V. Bhargava, J.
1. I have heard learned counsel for the applicants in this revision by which the applicants challenge an order of an execution court dismissing an objection filed under Order XXI, Rule 90, C. P. C. because of the failure of the applicants to furnish security within time. The newly substituted proviso to Order XXI, Rule 90, C. P. C. by this Court lays down inter alia that
'no application to set aside a sale shall be entertained unless the applicant deposits such amount not exceeding twelve and half percent of the sum realised by the sale or furnishes such security as the Court may, in its discretion, fix, except when the Court, for reasons to be recorded, dispenses with the requirements of this clause.'
In this case, the sale was held on 14th February, 1959. The application to set aside the sale under Order XXI, Rule 90, C. P. C. had to be filed at the latest by 16th March, 1959, and either 12 1/2 per cent of the amount had to be deposited or security had to be furnished unless the applicants obtained an order dispensing with these requirements, The applicants, on 14th March, 1959, presented an application, praying that the requirements be dispensed with but that application was rejected the same day. The applicants did not either deposit the amount or furnish any security upto the 16th of March, 1959, when the limitation expired. Security was furnished on 21st March, 1959, but protection was sought on the basis of the order of the court dated 14th March, 1959, granting time to the applicants to furnish security by the 21st of March, 1959. The court had no power to extend the time.
The provisions of the clause of the proviso referred to above debar a court from entertaining on objection unless the requirement of this clause of depositing the amount or furnishing security is complied with. On 14th March, 1959, therefore, when the objection was filed, it could not be entertained validly by the court and when, on 16th March, 1959, the time for filing the objection expired, it became thereafter an invalid objection. It the requirement of the clause had been complied with within the time within which the objection could be filed, it could have been held that the objection filed earlier might be treated as tiled at the time when the requirement of the clause had been complied with.
In the present case, there was no compliance within the time within which the objection could have been validly filed and subsequent compliance does not save limitation as the court had no power of extending the time. Learned counsel, in this connection, drew my attention to a decision of a Full Bench of the Patna High Court in Brij Behari Lal v. Firm Srinivas Ram, AIR 1939 Pat 248 and urged that, on the principle laid down there it should be held that, under the proviso, no time is prescribed for furnishing the security and, if the security is furnished before the admission of the petition, the petition cannot be rejected.
That decision however, cannot apply as the language of the proviso applicable to courts under the Patna High Court is different from the language of the proviso as it applies to the courts subordinate to this Court.
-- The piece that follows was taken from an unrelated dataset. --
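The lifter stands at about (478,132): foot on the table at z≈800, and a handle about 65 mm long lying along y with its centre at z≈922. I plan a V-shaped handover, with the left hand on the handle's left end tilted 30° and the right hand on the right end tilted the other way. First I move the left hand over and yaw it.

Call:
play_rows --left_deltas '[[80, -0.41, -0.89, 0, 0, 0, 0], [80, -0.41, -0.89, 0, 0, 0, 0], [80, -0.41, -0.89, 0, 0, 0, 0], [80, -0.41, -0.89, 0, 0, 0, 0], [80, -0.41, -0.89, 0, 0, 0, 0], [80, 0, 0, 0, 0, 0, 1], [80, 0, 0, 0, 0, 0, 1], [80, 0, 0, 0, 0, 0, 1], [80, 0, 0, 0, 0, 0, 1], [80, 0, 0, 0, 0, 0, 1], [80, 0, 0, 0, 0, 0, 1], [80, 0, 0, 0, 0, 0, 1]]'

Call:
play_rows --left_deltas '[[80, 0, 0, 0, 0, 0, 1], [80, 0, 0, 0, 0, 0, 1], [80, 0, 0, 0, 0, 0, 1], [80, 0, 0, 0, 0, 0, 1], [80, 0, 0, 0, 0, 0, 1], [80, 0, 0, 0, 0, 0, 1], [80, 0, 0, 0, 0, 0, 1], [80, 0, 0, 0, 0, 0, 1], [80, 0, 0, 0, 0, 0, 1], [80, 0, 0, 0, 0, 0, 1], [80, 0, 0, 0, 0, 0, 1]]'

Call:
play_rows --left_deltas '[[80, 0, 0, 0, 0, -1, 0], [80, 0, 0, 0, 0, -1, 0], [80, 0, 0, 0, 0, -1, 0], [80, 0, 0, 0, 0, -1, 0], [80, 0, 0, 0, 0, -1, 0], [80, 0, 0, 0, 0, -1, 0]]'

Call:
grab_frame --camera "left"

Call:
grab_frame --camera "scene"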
The proviso introduced by the Patna High Court only laid a bar to the admission of a petition and, consequently, if there was compliance with the proviso before admission, it had to be held that it was sufficient compliance. The proviso, as introduced by this Court on the other hand, bars entertainment of an objection altogether and, consequently, if the requirements of the proviso are not complied with by the time upto which the objection can be legally entertained, the objection cannot thereafter be validly filed, nor can the security or deposit be accepted.
2. There is no force in this revision. It isdismissed with costs.